Finding new solutions in the Typhoon Haiyan recovery

Feb 28, 2014

Barangay 89: UN Resident Coordinator for the Philippines, Luiza Carvalho, marvels at local Tacloban construction skills as a group of men rebuild fishing boats. (Photo: UNDP)

Early recovery appears to be in full swing in Typhoon Haiyan-affected areas after almost four months of intensive humanitarian aid but according to UN officials, the progress must be maintained to prevent further harm to the most vulnerable. 

UN Resident Coordinator, Luiza Carvalho joined Valerie Amos, UN Under-Secretary-General for Humanitarian Affairs and Emergency Relief Coordinator to visit Guiuan and Tacloban and met with those most affected by the super typhoon.

“Millions of people still require urgent assistance to rebuild their lives and livelihoods, and ensure that the gains that we have made thus far are not rolled back,” Ms Amos said.

“Many in communities that were devastated are only now at the beginning of the difficult process of recovery.”

One of the stops on their tour included a carpentry demonstration in Tacloban’s Fisherman’s Village where over 1,000 people died during the storm. With the debris largely out of the way, village residents are seeking livelihoods support, one of the United Nations Development Programme’s (UNDP) pillar efforts.

“Today we saw the example of developing a food counter made with coconut and it’s a project together with the private sector because it will be a micro-financing institution, so it’s a combination of solutions,” Ms Carvalho said.
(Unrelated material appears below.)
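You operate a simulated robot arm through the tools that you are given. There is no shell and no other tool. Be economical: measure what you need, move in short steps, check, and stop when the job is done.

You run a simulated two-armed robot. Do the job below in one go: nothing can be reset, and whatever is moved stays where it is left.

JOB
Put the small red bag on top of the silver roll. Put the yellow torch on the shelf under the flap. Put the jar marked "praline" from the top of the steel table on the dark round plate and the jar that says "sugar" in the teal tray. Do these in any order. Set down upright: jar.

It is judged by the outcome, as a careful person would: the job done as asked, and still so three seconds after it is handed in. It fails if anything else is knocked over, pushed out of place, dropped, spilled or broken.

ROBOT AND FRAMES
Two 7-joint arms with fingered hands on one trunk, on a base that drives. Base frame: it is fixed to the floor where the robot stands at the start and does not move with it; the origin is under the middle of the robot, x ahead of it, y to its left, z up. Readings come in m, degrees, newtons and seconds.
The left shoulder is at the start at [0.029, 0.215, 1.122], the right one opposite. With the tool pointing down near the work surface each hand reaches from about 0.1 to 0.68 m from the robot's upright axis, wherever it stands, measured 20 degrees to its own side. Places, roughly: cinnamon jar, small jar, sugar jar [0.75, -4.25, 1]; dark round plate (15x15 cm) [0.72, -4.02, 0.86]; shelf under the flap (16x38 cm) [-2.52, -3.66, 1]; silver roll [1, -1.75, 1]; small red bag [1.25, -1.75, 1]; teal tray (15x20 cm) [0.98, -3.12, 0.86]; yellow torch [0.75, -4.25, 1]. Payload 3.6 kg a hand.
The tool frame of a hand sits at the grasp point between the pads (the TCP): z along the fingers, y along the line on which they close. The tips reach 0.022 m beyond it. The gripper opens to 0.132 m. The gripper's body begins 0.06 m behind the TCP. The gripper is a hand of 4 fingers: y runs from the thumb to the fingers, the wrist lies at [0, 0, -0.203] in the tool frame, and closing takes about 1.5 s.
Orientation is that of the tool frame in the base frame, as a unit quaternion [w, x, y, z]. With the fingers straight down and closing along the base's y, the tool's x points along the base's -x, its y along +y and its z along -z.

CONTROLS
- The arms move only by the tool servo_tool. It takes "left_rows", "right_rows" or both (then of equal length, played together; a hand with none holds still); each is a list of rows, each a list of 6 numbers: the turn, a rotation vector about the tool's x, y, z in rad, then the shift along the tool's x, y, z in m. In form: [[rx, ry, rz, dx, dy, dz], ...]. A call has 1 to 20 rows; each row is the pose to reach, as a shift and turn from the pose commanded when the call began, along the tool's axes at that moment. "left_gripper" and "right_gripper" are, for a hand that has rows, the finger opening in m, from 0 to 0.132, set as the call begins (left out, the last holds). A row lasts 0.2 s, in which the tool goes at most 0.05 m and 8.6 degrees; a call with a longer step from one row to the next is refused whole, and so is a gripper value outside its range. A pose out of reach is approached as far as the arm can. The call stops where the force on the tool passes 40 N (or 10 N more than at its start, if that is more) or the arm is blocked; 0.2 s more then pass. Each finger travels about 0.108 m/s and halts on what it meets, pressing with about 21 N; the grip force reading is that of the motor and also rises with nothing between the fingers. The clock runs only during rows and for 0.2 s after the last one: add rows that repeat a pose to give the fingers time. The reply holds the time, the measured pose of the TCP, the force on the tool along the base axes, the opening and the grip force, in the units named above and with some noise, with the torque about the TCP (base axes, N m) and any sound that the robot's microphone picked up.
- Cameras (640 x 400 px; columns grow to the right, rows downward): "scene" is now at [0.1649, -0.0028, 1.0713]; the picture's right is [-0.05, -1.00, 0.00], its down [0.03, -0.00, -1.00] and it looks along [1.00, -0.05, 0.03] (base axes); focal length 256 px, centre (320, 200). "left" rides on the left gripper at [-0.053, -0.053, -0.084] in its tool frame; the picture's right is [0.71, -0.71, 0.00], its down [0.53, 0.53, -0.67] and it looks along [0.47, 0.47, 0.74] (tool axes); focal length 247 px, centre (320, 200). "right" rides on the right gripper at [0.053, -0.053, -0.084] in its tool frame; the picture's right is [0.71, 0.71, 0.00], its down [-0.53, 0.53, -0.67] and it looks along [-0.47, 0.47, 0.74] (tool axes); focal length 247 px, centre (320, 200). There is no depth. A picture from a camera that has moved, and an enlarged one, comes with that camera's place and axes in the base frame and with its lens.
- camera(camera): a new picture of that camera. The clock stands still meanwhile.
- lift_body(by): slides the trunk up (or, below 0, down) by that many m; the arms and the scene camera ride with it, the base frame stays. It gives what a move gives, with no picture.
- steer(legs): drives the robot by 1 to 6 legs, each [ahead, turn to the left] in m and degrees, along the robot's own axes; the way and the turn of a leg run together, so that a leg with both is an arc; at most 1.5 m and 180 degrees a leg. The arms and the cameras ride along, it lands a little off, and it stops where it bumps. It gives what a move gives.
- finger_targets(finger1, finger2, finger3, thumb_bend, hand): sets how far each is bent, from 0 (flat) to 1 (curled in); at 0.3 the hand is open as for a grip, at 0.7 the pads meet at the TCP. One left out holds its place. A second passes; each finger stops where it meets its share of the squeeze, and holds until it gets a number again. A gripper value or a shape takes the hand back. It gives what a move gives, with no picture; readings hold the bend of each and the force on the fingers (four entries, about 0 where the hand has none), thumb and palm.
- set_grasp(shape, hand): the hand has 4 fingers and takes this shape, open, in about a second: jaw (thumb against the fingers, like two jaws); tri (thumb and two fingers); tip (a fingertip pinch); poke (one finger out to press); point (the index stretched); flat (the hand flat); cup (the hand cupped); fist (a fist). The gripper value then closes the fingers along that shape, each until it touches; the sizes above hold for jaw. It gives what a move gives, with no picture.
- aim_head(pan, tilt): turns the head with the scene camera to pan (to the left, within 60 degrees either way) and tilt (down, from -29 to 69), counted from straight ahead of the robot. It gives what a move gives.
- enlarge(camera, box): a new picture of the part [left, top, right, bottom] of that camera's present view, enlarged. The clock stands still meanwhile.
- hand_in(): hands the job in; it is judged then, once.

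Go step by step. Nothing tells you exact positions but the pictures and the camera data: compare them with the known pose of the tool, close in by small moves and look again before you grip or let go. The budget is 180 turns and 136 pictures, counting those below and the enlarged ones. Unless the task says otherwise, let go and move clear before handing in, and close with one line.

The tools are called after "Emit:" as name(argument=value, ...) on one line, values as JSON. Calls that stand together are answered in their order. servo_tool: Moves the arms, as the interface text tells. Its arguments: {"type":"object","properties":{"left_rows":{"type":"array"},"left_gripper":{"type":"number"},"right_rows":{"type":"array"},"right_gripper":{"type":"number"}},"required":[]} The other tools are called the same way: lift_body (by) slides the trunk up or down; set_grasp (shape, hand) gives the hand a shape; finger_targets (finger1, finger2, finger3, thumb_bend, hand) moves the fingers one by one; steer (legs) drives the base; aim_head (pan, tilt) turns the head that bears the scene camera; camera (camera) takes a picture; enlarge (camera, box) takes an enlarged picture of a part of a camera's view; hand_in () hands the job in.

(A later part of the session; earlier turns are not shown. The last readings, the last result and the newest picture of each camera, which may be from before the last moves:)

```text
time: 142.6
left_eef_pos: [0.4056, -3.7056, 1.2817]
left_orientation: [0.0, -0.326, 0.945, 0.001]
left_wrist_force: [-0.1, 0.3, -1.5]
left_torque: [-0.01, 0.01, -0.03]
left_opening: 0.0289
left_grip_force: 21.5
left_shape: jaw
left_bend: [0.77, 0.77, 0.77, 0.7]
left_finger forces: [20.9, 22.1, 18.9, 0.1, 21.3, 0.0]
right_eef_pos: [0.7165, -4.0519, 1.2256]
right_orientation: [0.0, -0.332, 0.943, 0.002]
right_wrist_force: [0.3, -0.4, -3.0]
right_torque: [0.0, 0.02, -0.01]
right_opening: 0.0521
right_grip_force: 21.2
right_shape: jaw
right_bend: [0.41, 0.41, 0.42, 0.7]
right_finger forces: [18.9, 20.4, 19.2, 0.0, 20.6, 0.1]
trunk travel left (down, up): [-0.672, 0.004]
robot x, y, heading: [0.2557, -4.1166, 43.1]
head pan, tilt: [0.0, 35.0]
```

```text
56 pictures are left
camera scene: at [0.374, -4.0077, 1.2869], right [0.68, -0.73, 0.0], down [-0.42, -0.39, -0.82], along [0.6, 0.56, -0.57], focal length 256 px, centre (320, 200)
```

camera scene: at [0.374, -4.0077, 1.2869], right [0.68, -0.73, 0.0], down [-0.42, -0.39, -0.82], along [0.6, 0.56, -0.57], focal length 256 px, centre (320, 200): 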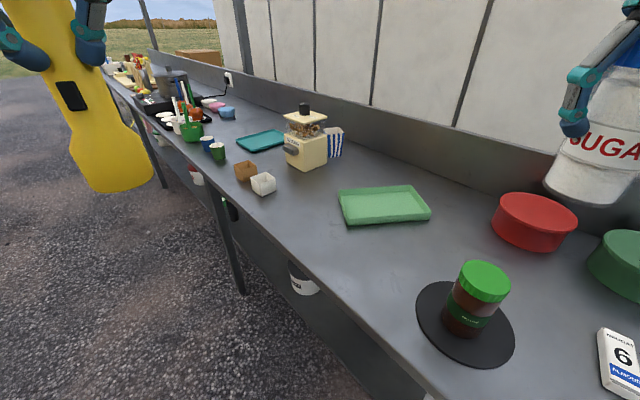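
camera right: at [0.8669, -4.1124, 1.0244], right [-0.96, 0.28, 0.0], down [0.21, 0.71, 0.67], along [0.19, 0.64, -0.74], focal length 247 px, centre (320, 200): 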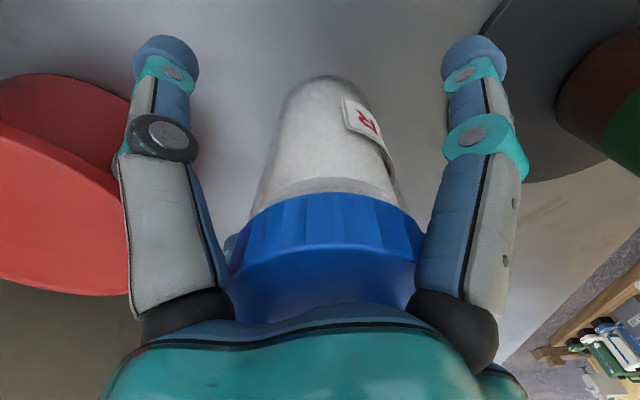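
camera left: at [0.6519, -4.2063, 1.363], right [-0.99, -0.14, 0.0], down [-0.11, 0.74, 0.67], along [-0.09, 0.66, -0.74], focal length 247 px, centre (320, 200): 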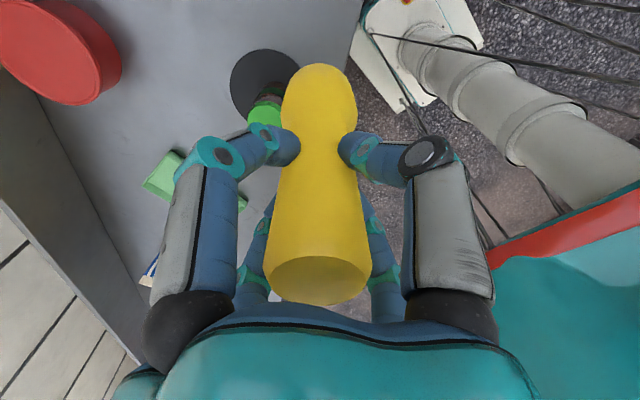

Over the next few months, UNDP will scale up its efforts in helping rebuild livelihoods of many of whom were left vulnerable with the storm’s ferocity. The coconut industry, for example, was wiped out with around 33 million damaged or destroyed trees in Eastern Visayas. The anticipation is that it will take at least five years before farming can start to reap regrowth benefits, but it’s the gap in the meantime that concerns UNDP.

This is something that cannot be shouldered by only one agency or government ministry. Cooperation is required, according to Ms Carvalho.

“Now what we notice more and more is that we find connectivity among the agencies, among the government, among the private sector,” she said.